You wrote about Mulhall v. UNITE HERE, which also could have had sweeping consequences for union organizing. The decision that ultimately the majority made, that that case was “improvidently granted” – the decision in some sense to punt [rather than ruling] – what, if anything, do you conclude from that about the current court?
If you were to say, what are sort of the two most viable, important sort of mechanisms or strategies for organizing workers into unions today, you would say private organizing agreements of the sort that were challenged in Mulhall, and public sector organizing in home care and childcare of the sort that are challenged in Harris. So the two most important legal strategies for organizing workers into unions in the United States today are both being challenged in the Supreme Court and the Supreme Court agreed to hear challenges of both those strategies. Mulhall was an existential threat to the private sector union movement. Harris an existential threat to the public sector union movement. That’s notable.
It seems, from what we can see publicly, that there was some disagreement about whether the best course or the right course of action was dismissing Mulhall or reaching the merits and ruling essentially for the union in that case -- it did not seem that there was majority support for ruling for the respondents in that case.
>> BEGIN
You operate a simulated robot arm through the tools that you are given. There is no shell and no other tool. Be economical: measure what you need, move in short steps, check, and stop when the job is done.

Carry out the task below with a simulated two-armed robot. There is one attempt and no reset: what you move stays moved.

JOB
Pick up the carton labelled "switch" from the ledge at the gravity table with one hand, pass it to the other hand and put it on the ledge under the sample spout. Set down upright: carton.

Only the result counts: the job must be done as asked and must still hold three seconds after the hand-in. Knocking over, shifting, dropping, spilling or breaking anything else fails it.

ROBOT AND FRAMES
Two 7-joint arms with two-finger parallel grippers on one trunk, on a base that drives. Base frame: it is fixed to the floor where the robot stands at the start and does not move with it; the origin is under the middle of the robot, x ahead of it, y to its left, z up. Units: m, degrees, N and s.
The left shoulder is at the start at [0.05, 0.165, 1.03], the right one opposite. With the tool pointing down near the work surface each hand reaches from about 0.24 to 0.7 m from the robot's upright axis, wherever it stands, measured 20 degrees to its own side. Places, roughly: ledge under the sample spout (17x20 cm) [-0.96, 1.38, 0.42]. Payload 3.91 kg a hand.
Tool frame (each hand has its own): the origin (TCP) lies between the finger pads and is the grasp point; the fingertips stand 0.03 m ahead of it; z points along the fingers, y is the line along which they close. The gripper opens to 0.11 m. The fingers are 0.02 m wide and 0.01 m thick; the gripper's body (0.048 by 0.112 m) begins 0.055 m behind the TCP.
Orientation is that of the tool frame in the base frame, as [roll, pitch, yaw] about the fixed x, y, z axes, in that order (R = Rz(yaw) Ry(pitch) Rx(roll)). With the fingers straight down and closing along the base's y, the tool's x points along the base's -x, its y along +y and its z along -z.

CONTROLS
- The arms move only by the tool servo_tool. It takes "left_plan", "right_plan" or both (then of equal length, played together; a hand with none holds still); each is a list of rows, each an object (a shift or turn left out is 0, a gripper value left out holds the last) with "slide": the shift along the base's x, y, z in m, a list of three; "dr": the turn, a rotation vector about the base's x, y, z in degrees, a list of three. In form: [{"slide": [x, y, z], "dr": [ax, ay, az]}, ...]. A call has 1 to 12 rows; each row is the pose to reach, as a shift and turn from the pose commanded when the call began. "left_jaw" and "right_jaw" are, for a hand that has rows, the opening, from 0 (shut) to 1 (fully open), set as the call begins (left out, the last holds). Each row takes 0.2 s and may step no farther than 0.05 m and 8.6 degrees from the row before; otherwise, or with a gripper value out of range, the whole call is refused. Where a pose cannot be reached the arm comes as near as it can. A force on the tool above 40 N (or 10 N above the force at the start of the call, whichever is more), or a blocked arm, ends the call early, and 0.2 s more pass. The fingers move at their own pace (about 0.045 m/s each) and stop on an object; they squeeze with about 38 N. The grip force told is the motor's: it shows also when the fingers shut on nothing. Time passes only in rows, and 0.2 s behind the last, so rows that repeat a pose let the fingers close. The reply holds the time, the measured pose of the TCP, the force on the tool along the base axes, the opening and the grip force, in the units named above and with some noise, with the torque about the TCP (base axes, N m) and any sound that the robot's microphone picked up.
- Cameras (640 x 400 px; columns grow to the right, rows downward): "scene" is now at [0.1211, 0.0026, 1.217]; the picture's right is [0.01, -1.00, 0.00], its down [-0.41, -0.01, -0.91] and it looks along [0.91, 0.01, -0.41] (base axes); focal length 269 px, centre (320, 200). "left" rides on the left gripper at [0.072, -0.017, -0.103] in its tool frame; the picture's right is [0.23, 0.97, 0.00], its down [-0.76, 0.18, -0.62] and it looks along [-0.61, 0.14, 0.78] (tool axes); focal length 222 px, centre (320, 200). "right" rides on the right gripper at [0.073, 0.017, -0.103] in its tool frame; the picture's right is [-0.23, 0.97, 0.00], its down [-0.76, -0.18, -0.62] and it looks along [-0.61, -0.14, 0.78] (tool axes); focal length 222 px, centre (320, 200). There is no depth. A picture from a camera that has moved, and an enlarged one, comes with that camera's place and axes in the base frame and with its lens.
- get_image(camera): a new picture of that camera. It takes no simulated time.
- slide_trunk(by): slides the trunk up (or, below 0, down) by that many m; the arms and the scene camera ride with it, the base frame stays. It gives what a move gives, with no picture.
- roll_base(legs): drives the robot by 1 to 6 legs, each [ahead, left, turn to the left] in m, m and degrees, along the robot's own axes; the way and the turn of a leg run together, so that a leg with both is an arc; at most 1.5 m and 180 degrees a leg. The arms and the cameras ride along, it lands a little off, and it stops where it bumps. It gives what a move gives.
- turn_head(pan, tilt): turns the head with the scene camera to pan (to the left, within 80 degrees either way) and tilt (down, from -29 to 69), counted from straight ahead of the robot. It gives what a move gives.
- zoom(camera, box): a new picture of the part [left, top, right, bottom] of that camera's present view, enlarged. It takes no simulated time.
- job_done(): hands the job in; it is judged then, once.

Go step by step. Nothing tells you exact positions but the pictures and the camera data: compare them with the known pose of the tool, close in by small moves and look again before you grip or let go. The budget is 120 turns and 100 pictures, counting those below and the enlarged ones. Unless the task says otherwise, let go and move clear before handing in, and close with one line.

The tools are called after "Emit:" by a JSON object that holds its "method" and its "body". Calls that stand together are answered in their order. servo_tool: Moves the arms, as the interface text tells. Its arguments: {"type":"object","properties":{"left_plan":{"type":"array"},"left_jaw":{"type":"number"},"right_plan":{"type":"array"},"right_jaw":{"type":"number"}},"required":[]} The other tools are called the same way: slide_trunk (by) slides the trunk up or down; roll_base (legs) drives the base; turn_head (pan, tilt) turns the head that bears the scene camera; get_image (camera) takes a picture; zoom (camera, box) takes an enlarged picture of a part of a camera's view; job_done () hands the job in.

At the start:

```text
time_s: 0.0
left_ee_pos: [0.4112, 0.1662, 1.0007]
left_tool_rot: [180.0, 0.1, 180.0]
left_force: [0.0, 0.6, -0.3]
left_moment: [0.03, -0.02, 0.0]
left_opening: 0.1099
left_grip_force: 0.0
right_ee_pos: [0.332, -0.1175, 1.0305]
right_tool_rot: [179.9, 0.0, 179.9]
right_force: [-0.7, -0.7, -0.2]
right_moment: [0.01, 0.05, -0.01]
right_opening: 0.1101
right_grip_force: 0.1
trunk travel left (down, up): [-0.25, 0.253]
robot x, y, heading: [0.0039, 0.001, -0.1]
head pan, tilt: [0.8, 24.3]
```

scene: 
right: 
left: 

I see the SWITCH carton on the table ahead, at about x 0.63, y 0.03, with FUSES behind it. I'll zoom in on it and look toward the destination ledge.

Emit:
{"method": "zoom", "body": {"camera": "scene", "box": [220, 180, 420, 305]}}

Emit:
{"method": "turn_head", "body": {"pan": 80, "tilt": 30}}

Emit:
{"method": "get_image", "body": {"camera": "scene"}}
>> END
Does that tell us anything about the current case, or about the merits of that case as a vehicle?
I guess what you might say is that the original grant of certiorari in Mulhall, given all of the very deep procedural problems with the case, might indicate some hostility among some justices to the kind of private organizing agreements that were at stake in the case. At the same time, there weren’t enough votes on the court to reach a holding in that direction on the merits.